Pr Philippe Denis : Dans ce cas il faut recourir à la chirurgie. Elle permet de prendre en charge tant les patients résistants à ces traitements que ceux chez qui ils ne sont pas suffisants. On pratique alors une trabéculectomie : on crée une sorte de soupape sous la paroi de l’œil pour créer une dérivation de l’humeur aqueuse. Cette technique n’est pas dénuée de complications : infections, hémorragies, échecs…. Il est aussi possible de pratiquer une sclérectomie pour augmenter la perméabilité du trabéculum, chirurgie plus délicate à réaliser mais plus sûre.

 

TLM : Existe-t-il des alternatives à la chirurgie ?

Pr Philippe Denis : Une nouvelle technique utilise des petits dispositifs implantables dans l’œil pour diminuer l’humeur aqueuse. Il s’agit de stents, destinés aux patients qui tolèrent mal les médicaments ou pour qui la chirurgie est contre-indiquée. Ces stents sont posés sous anesthésie locale. Ils peuvent être mis en place notamment lors de l’intervention pour la cataracte, car environ 20 % des patients présentant une cataracte ont aussi un glaucome. Le problème est que certains de ces stents ne sont pas tous remboursés alors qu’ils rendent de vrais services, en particulier comme alternative au traitement chirurgical.

 

TLM : Comment évolue le glaucome traité ?

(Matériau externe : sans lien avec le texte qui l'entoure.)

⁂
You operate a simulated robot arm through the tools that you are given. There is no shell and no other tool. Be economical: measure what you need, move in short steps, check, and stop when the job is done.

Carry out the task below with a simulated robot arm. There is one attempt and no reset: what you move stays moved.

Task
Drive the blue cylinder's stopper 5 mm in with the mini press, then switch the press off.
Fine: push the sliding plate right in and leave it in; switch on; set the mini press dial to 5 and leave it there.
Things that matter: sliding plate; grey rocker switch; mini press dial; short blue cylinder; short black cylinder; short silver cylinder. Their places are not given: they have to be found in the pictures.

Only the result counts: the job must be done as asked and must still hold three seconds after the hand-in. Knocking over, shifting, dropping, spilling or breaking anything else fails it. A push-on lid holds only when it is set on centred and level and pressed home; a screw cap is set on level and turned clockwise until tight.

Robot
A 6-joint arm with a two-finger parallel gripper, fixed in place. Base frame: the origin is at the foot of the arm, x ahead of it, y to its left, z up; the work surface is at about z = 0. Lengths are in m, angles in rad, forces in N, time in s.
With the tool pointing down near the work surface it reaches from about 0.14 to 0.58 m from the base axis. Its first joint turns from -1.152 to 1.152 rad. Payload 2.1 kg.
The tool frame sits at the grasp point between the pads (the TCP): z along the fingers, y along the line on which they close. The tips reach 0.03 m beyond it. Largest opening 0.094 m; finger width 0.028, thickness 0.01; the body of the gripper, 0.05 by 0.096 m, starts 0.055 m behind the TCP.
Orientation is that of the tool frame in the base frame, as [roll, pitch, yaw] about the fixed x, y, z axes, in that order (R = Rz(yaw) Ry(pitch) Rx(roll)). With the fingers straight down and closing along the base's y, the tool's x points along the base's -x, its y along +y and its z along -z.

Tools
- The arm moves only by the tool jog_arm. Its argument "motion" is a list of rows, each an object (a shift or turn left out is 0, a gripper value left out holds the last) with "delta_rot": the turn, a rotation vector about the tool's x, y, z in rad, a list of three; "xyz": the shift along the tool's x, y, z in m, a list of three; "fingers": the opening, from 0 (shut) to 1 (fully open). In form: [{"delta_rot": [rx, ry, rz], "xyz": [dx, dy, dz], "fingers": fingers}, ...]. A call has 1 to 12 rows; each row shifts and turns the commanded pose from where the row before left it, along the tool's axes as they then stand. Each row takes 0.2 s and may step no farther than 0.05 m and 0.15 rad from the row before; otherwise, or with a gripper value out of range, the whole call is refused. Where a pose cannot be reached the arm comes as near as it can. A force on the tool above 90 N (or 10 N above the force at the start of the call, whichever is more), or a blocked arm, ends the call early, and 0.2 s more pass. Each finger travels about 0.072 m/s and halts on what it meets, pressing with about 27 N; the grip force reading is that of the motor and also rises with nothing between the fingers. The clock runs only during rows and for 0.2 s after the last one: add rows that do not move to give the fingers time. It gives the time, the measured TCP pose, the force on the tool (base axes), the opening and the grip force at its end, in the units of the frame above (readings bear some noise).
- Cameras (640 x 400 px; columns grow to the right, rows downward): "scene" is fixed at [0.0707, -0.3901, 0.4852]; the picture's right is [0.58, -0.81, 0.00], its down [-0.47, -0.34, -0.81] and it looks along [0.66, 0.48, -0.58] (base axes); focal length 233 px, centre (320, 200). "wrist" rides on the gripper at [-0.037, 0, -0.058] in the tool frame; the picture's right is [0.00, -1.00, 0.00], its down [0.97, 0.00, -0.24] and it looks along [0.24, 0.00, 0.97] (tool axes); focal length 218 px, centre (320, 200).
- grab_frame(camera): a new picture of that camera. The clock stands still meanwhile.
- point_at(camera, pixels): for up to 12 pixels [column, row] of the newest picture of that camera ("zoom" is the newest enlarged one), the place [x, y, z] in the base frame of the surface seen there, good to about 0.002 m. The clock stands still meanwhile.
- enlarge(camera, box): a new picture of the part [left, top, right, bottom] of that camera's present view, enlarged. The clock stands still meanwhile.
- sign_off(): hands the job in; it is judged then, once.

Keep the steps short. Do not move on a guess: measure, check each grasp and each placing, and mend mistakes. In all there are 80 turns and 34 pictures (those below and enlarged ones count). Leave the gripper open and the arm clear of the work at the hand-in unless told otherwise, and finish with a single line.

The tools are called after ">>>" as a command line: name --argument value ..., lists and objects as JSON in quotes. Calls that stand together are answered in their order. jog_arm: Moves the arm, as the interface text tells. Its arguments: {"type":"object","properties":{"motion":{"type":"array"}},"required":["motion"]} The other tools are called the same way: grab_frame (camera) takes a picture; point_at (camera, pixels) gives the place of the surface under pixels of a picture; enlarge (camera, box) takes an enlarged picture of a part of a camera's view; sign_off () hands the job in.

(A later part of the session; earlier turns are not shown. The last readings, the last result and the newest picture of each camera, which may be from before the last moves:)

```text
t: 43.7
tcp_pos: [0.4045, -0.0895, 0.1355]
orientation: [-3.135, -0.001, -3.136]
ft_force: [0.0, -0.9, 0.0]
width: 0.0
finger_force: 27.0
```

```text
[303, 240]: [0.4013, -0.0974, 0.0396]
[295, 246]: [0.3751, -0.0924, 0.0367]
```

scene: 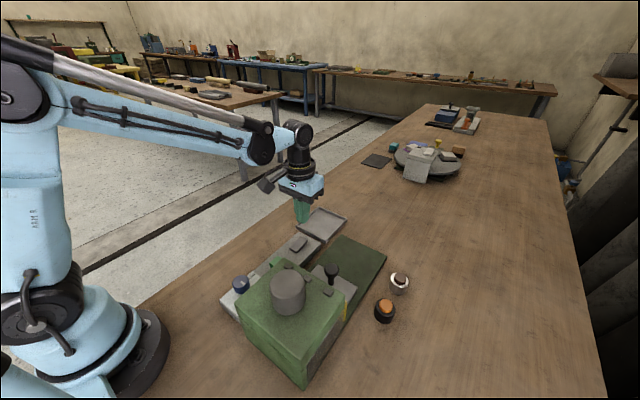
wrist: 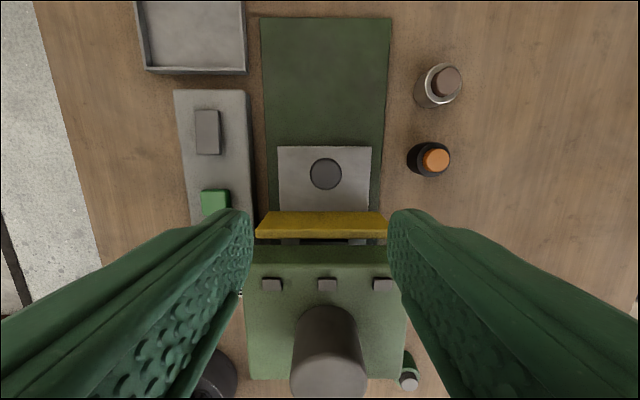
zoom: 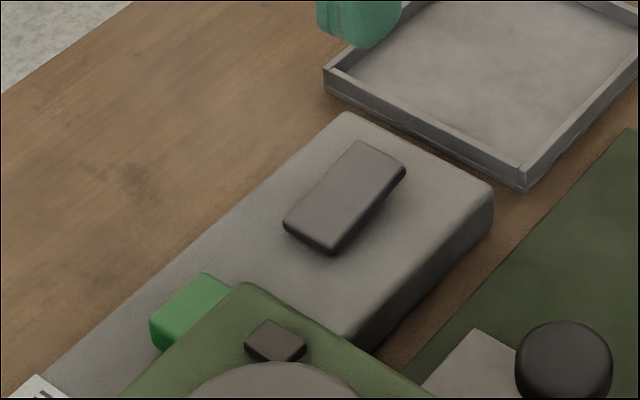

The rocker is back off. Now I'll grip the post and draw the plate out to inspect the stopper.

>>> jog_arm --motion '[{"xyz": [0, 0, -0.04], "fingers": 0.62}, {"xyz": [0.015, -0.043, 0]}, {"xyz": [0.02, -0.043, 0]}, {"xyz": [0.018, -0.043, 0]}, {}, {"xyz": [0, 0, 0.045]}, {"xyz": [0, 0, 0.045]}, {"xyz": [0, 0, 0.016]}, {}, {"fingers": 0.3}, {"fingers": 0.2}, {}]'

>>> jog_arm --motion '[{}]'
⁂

Pr Philippe Denis : Le patient traité est généralement revu tous les six mois, puis tous les ans s’il est bien stabilisé. Ralentir l’évolution de la maladie reste notre objectif ; nous savons le faire et nous avons les outils pour le faire. Certains patients échappent malheureusement à tout traitement, car ils ont été pris en charge trop tardivement : les lésions du nerf optique étaient déjà très importantes au moment du diagnostic.